Repeat all of the data precisely.
-- begin SUPPLIED INFORMATION --
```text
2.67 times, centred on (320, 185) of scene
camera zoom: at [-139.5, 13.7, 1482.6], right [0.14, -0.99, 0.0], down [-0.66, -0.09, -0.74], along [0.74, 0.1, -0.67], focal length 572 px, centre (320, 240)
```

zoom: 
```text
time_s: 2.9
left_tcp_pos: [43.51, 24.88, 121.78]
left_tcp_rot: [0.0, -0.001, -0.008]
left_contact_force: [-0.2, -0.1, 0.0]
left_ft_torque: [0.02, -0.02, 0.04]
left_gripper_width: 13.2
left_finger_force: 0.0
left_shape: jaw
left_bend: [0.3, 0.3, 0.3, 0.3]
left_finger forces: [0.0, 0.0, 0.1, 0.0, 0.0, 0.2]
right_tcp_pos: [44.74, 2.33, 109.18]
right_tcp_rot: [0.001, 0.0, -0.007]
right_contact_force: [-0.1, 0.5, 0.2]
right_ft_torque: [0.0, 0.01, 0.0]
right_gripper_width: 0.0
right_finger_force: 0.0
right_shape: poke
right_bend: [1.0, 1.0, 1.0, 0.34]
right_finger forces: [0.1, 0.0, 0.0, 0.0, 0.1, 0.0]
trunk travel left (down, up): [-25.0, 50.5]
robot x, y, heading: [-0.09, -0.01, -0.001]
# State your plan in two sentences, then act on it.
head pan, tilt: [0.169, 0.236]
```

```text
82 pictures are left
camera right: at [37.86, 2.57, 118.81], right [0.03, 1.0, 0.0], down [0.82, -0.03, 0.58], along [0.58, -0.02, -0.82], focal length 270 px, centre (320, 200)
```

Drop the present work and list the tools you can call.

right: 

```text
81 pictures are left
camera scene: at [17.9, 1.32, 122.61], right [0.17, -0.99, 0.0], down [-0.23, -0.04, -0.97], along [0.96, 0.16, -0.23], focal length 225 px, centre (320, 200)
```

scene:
-- end SUPPLIED INFORMATION --
RESPONSE
```text
2.67 times, centred on (320, 185) of scene
camera zoom: at [-139.5, 13.7, 1482.6], right [0.14, -0.99, 0.0], down [-0.66, -0.09, -0.74], along [0.74, 0.1, -0.67], focal length 572 px, centre (320, 240)
```

zoom: 
```text
time_s: 2.9
left_tcp_pos: [43.51, 24.88, 121.78]
left_tcp_rot: [0.0, -0.001, -0.008]
left_contact_force: [-0.2, -0.1, 0.0]
left_ft_torque: [0.02, -0.02, 0.04]
left_gripper_width: 13.2
left_finger_force: 0.0
left_shape: jaw
left_bend: [0.3, 0.3, 0.3, 0.3]
left_finger forces: [0.0, 0.0, 0.1, 0.0, 0.0, 0.2]
right_tcp_pos: [44.74, 2.33, 109.18]
right_tcp_rot: [0.001, 0.0, -0.007]
right_contact_force: [-0.1, 0.5, 0.2]
right_ft_torque: [0.0, 0.01, 0.0]
right_gripper_width: 0.0
right_finger_force: 0.0
right_shape: poke
right_bend: [1.0, 1.0, 1.0, 0.34]
right_finger forces: [0.1, 0.0, 0.0, 0.0, 0.1, 0.0]
trunk travel left (down, up): [-25.0, 50.5]
robot x, y, heading: [-0.09, -0.01, -0.001]
# State your plan in two sentences, then act on it.
head pan, tilt: [0.169, 0.236]
```

```text
82 pictures are left
camera right: at [37.86, 2.57, 118.81], right [0.03, 1.0, 0.0], down [0.82, -0.03, 0.58], along [0.58, -0.02, -0.82], focal length 270 px, centre (320, 200)
```

Drop the present work and list the tools you can call.

right: 

```text
81 pictures are left
camera scene: at [17.9, 1.32, 122.61], right [0.17, -0.99, 0.0], down [-0.23, -0.04, -0.97], along [0.96, 0.16, -0.23], focal length 225 px, centre (320, 200)
```

scene:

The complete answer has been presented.